Brief | Restate each line word for word. Leave out every picture. Write them as strings in a JSON array, leaving out blank lines.

Data shown |
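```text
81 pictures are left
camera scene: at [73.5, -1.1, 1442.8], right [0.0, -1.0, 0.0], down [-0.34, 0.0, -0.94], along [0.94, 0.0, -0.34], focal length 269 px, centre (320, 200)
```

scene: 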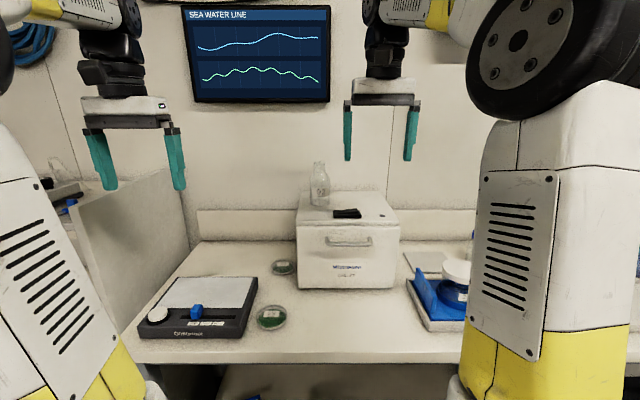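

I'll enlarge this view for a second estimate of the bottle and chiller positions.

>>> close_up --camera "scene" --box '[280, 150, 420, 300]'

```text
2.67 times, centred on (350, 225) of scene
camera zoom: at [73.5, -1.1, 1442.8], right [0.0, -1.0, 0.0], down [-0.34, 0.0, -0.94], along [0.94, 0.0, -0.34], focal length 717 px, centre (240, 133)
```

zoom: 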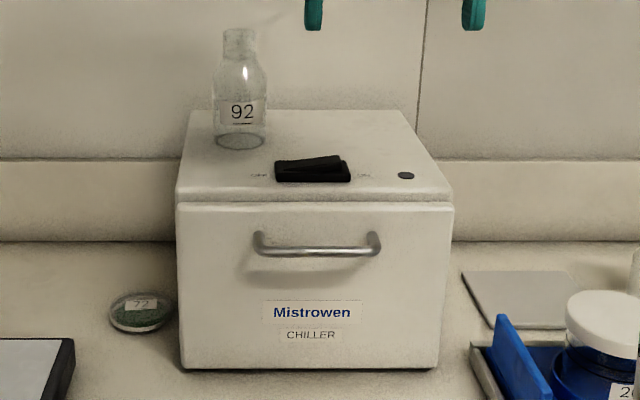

Result |
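[
  "```text",
  "81 pictures are left",
  "camera scene: at [73.5, -1.1, 1442.8], right [0.0, -1.0, 0.0], down [-0.34, 0.0, -0.94], along [0.94, 0.0, -0.34], focal length 269 px, centre (320, 200)",
  "```",
  "scene: ",
  "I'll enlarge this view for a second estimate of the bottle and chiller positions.",
  ">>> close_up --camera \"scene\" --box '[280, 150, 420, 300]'",
  "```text",
  "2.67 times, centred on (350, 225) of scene",
  "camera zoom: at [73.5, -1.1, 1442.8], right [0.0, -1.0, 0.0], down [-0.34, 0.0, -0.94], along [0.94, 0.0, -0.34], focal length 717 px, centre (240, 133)",
  "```",
  "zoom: "
]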